BEPUphysics

im making an air hockey game on wp7, and i need to clamp the velocity between 4 and 10. so i did just that. but it was choppy every couple seconds. then used:
MaximumLinearSpeedConstraint puckSpeed = new MaximumLinearSpeedConstraint(puckP, 10);

however since there is no minimum in bepu i still have to clamp. any suggestions?
(also played with the timings quite a bit)

http://www.youtube.com/watch?v=jPQjhVSNqb0

The value of the maximum speed constraint is in that it is robust in the face of collisions and other constraints. In that video, there isn't much interaction going on, so using a non-solved constraint should be fine. Whenever physics is being violated, there will be some oddities in corner cases, but direct velocity clamping should work decently.

If the velocity's magnitude is above Max, then normalize the velocity and multiply by Max.
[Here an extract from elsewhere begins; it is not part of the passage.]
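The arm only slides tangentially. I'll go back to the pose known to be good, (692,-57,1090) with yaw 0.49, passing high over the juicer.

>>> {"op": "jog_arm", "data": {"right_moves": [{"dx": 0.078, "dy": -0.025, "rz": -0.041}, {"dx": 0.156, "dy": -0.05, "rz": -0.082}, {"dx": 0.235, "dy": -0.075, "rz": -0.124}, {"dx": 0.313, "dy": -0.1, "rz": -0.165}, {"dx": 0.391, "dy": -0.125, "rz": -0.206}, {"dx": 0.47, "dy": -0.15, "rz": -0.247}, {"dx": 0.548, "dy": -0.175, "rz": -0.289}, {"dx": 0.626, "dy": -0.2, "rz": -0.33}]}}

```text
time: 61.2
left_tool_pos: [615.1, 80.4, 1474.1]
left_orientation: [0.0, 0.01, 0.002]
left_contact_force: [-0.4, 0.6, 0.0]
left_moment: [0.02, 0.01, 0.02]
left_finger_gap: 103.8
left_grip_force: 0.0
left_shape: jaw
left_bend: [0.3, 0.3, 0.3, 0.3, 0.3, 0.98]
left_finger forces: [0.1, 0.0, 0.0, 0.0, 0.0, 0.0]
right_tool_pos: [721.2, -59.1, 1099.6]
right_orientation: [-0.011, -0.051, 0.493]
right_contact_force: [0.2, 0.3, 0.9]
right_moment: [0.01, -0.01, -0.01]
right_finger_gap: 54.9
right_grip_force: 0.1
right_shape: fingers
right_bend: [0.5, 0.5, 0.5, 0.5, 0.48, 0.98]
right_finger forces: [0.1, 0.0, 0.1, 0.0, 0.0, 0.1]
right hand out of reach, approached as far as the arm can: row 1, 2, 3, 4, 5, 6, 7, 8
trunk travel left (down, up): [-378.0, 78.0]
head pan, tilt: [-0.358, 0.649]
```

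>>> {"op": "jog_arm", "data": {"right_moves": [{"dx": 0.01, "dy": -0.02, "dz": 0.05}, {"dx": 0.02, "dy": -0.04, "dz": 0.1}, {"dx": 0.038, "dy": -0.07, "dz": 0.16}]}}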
If the velocity's magnitude is below Min, then normalize the velocity and multiply by Min.

In the low velocity case, be sure to protect against near-zero velocity to avoid NaN's. If it's close to zero velocity, you could try using the previous valid direction, using some current or recent collision normal, or picking an arbitrary direction.
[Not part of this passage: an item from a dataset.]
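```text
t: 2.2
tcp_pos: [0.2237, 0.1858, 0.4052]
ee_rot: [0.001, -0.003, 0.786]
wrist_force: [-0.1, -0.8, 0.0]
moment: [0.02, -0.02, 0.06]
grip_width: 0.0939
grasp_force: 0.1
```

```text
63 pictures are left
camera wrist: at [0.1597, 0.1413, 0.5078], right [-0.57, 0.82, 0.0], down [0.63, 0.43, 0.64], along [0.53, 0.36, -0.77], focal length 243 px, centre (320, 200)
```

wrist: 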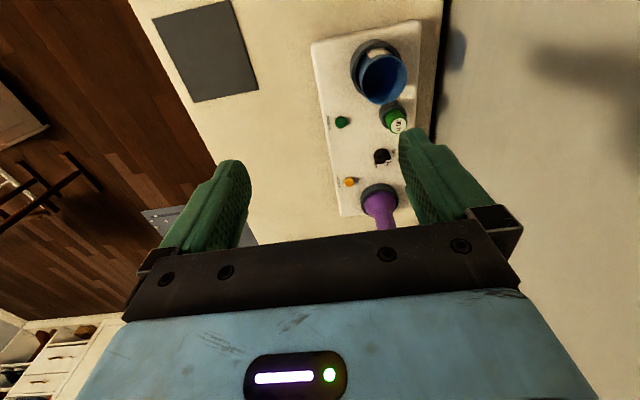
The choppiness you saw may have been related to clamping the velocity every game Update, but doing more than one simulation time step per game Update due to internal time stepping. If you're using Space.Update(dt) instead of Space.Update(), it could perform multiple time steps. In this case, you need to do your clamping per time step. One easy option is to hook an event handler on the Space.ForceUpdater.Finishing event.

If the velocity's magnitude is above Max, then normalize the velocity and multiply by Max. If the velocity's magnitude is below Min, then normalize the velocity and multiply by Min.

that is exactly how i did the clamping, never thought about the zero case though, but im not sure its ever going there. how could it if its clamped at 4?

ive tried setting:
TargetElapsedTime = TimeSpan.FromTicks(088888);
TimeStepDuration = 1 / 120f
MaximumTimeStepsPerFrame = 4

that should all be the same timing right?

but still no luck. you cant really see it on the video and honestly i didnt notice it until i made the puck location a particle emitter. the particles greatly exaggerated the "shift" of around 20 pixels every few seconds.

EDIT**

i might have figured it out, it might be my math converting the position in 3d space to 2d space for the particles. it might solve itself when i make the particles 3d (which i planned on doing today)

never thought about the zero case though, but im not sure its ever going there. how could it if its clamped at 4?

The clamping is being applied between updates. Imagine an object heading directly toward a wall with no sideways velocity and no bounciness. Upon impacting the wall, all the velocity along the normal of collision will be removed. Since all of the object's velocity was along the normal, the object's velocity is now zero. After the end of the time step, the clamping system attempts to normalize the velocity, gets a NaN vector, and everything explodes. There are many other physical situations in which this can occur even with bounciness. It won't happen very often, but it will be nasty when it does.

Even if the clamping is moved into the time step (using the event handler, for example), the minimum test should still be protected.

ive tried setting:
TargetElapsedTime = TimeSpan.FromTicks(088888);
TimeStepDuration = 1 / 120f
MaximumTimeStepsPerFrame = 4

that should all be the same timing right?

It's not exactly the same. It would need to be 83333 to 'match'. If you do plan on setting a custom Game update rate, it can be more convenient to use something like TimeSpan.FromTicks((long)(TimeSpan.TicksPerSecond / 120.0)).

Even after setting the game's target update rate to something that is very, very close to matching, the primary issue would still be unresolved. If the parameter-using Space.Update(dt) is used, then there will still be instances where it performs a number of time steps not equal to 1. In these cases, clamping could be missed for one or more frames.

Attaching the clamping to an event handler which fires within the execution of a time step addresses this issue.

Also, if your game has IsFixedTimeStep set to true, then internal time stepping is redundant. In that case, use the appropriate number of parameterless Space.Update() calls for the simulation time step versus the game's time step. If the timesteps match, then calling the parameterless Space.Update() once is all you have to do.

Whether or not this issue has anything to do with the choppiness is another question Some external bug like you mention would likely be a better explanation if it's extremely visible.